I still listen to music in the office, and in my home. I yearn for both calming and frenetic sounds as background noise to work and play. But those sounds are exactly that: the background. They supplement and inform the experience I am already having, be it eating dinner, typing up reports, cleaning my room, having a conversation, or making love. But at no point do they replace those experiences. They are not substitutes for an imperfect reality, or a reaction to boredom - and when they are, I can sense their dishonesty immediately. The music will not work, it will not be enjoyable. It will become as aggravating to me as the sounds of buses and traffic were to me when I became enamored with the iPod.
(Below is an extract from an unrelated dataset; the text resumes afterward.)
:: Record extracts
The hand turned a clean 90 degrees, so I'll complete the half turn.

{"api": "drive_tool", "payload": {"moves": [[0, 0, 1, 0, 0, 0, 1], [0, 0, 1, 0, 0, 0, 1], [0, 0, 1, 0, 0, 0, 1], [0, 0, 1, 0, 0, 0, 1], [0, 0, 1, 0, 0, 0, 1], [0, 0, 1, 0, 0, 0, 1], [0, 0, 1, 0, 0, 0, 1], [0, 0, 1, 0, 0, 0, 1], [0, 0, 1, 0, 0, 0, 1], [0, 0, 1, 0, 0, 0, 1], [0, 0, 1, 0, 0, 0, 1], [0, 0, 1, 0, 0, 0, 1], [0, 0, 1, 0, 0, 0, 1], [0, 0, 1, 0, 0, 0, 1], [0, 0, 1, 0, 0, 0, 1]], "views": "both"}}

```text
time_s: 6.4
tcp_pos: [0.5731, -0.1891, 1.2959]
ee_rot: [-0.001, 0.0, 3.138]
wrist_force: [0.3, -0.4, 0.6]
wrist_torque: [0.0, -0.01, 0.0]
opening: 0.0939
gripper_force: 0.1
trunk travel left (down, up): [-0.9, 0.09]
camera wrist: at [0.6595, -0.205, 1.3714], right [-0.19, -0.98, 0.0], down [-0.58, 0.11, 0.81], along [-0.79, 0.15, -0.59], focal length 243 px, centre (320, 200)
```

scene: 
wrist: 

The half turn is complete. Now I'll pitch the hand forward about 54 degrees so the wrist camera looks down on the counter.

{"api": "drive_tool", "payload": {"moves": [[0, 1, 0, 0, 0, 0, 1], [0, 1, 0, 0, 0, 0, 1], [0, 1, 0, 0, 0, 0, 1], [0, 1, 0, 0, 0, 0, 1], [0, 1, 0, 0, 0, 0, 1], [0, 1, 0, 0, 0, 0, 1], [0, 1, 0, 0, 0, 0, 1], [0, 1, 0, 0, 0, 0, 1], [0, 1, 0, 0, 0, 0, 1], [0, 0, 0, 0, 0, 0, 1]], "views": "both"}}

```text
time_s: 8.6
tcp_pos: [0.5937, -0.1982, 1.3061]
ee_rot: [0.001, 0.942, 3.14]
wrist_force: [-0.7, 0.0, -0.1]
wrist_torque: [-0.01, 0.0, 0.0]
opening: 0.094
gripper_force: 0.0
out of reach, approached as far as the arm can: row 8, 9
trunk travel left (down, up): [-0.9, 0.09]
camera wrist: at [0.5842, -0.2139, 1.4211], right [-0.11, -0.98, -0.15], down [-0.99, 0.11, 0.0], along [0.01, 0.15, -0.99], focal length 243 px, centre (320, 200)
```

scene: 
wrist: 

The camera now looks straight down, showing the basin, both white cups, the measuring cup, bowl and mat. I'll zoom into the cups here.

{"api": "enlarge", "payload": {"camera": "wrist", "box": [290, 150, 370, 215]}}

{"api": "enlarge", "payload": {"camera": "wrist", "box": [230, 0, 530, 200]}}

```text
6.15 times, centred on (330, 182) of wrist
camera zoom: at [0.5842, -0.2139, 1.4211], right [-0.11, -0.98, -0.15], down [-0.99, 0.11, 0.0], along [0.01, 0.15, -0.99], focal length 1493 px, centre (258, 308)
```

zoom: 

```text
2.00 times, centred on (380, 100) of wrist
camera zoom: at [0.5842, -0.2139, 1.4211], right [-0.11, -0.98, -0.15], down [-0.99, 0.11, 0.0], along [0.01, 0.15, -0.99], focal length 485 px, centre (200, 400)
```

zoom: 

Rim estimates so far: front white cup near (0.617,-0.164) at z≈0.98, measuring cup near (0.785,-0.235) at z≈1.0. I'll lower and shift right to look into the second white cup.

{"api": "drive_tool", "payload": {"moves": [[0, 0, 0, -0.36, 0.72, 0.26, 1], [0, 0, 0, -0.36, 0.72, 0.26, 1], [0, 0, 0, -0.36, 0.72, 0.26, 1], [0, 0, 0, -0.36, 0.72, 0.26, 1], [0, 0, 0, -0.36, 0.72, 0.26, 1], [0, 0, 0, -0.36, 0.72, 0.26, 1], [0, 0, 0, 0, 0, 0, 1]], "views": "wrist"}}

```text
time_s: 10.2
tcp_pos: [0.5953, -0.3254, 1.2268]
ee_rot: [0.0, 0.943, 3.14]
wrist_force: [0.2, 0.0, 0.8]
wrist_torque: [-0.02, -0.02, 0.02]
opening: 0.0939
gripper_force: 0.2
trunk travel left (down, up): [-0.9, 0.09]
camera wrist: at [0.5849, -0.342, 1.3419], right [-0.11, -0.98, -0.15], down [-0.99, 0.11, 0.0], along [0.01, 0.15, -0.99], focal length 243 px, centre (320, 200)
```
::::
I don’t know where the switch came from, I don’t know when it flipped. I can’t say that I will never want an iPod again - even this weekend I had wanted one. But it’s become liberating for me to realize that, in many cases, not only do I not need a self-created bubble of sound and psychology to get through the day, but I enjoy not having one. Despite all the annoyances and irritations, I more often feel comfortable creating peace for myself amongst the chaos of the city than trying to assemble a good mood from a lot of arbitrary sounds and words.
And it’s things like that that make me wonder if I’m not, maybe, slightly, a little bit insane.
I hope I didn’t sound preachy, by the way - y’all relish the use of your iPods for your own reasons, and that’s cool, I would never begrudge you that (except in jest, obviously). I’m just remarking on a change I’ve noticed in myself, and wondering if it strikes a chord with anyone else.